It has a been a longtime goal of fiscal conservatives to strengthen the state’s limits on spending. During the 87th Legislative Session this year, a big step was made toward that goal.
Texas’ current constitutional spending limit—defined statutorily for years as projected growth in personal income—only applies to state tax revenue not dedicated by the Constitution, which constitutes about half of the total state budget.
Legislation passed this session will change that.
The fight for strengthening Texas’ constitutional spending limits didn’t begin this session. For years, citizens have fought to put a stronger limit in place.
In 2012, Republicans overwhelmingly voted in their primary election to support stronger spending limits.
Unfortunately, efforts to actually do so were stalled for years.
In 2015, then-State Sen. Van Taylor (R–Plano) filed legislation, but it never received a hearing in the Senate Finance Committee.
In 2017, legislation by State Sen. Kelly Hancock (R–North Richland Hills) to place six additional categories of the budget under the spending cap passed out of the Texas Senate. Unfortunately, it was watered down in the Texas House, which was led by House Speaker Joe Straus. Ultimately, the bill failed to reach the governor’s desk.
The item was subsequently put on the call for a special session by Gov. Greg Abbott later that summer.
But when the bill was brought before the body for a vote, Democrat State Rep. Chris Turner (Fort Worth) called a point of order, challenging consideration of the bill on procedural grounds.

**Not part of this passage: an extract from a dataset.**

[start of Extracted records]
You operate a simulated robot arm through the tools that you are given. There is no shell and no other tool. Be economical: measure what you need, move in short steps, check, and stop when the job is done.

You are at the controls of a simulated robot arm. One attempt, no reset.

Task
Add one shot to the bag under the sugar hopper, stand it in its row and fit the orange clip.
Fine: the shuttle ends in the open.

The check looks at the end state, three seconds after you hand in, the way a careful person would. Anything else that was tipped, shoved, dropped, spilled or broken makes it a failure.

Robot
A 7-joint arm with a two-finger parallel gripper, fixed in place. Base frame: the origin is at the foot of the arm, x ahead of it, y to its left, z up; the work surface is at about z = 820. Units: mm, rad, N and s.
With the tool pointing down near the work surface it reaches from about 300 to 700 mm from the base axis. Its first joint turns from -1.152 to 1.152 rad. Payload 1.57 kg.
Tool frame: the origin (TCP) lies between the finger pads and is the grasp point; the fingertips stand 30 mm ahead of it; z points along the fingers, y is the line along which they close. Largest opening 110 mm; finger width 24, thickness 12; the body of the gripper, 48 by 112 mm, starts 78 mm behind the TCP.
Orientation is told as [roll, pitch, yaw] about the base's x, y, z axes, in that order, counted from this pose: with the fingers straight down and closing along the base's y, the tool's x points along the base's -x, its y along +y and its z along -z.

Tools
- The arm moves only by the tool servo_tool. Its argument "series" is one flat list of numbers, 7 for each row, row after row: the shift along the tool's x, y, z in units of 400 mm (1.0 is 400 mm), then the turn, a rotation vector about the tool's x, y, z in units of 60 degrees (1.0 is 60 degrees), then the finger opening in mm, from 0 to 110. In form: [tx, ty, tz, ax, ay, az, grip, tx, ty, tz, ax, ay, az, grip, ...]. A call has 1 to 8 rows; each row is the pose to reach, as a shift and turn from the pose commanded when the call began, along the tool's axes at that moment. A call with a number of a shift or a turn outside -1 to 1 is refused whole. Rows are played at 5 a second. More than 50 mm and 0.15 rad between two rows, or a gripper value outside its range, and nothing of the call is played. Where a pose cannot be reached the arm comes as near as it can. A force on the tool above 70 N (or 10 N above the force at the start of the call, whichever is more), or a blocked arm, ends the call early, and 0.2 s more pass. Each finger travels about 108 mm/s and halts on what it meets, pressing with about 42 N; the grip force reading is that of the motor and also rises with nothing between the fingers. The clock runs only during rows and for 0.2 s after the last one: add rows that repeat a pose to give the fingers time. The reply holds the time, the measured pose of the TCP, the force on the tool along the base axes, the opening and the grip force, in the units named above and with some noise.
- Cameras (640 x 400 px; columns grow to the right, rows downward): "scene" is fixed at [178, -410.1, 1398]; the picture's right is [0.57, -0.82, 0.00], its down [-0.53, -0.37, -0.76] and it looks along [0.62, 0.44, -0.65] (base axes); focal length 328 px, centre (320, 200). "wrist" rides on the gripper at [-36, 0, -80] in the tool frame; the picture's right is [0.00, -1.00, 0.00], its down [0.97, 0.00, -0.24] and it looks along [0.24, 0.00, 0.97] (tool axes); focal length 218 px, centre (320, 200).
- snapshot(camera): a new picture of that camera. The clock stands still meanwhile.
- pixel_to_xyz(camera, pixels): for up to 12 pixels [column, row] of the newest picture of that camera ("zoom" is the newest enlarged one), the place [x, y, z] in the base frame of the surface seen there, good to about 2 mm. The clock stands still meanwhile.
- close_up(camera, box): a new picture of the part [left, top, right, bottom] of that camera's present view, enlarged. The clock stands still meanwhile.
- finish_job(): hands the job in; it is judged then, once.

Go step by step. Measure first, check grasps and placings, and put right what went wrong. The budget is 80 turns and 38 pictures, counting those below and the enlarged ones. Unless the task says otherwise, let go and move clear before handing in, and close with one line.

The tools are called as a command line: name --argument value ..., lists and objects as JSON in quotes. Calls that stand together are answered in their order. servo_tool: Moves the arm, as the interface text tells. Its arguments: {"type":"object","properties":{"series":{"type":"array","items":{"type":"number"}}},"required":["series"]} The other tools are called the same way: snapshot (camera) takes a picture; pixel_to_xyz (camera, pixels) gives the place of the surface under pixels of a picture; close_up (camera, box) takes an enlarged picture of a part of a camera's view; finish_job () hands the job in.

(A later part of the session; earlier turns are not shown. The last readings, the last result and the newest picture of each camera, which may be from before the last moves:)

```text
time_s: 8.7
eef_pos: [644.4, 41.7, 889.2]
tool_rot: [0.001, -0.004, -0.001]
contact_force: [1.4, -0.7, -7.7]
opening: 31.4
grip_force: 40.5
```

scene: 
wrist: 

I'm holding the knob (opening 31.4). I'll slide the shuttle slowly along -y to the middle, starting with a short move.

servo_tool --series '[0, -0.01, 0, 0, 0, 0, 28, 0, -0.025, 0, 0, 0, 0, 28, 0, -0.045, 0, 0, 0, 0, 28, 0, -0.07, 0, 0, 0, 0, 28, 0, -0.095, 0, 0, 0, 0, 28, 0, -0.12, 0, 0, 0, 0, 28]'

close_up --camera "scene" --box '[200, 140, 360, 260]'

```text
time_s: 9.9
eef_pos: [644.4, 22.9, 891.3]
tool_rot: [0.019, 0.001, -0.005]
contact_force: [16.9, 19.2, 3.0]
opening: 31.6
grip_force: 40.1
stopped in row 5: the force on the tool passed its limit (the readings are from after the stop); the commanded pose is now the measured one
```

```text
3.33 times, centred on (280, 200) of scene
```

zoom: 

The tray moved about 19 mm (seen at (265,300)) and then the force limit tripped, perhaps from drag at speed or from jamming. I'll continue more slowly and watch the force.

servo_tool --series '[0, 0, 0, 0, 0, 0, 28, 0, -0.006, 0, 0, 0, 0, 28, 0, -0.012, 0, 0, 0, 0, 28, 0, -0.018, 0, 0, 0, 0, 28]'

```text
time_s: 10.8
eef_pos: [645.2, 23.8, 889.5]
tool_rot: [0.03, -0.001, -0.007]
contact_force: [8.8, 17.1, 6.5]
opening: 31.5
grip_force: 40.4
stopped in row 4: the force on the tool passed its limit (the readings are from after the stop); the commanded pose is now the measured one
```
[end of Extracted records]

Straus upheld the point of order.
In a rare move, some Republican members utilized the rules of the House to attempt to overrule Straus’ decision. Such a maneuver requires 10 members to make the motion and a simple majority to overrule.
The motion was unsuccessful, however, when a number of Republicans joined with Democrats to defeat it. Despite its failure, and the failure of the majority of the 20 items Abbott placed on the special session call in 2017, Abbott did not call lawmakers back again.
Despite Straus’ departure soon after, in 2019 it was back to business as usual, as legislation filed by Hancock once again cleared the Senate on a bipartisan basis but was not even heard in the House.
New Hope in 2021
Once again, this session, Hancock filed the bill—this time labeled Senate Bill 1336.
Similar to previous efforts, the bill caps the growth of state spending at the rate of population plus inflation.
An exception is made, however, for “an appropriation to pay costs associated with recovery from a disaster declared by the governor,” as well as funds dedicated to tax relief.
Additionally, the bill will subject all state funds—but not federal funds—to the growth limit.
The bill passed largely on party lines out of the Senate and House, with most Democrats opposing the measure. And on June 8, the bill was finally signed by Gov. Greg Abbott.
It will go into effect for the next biennial budget, Fiscal Year 2023-2024.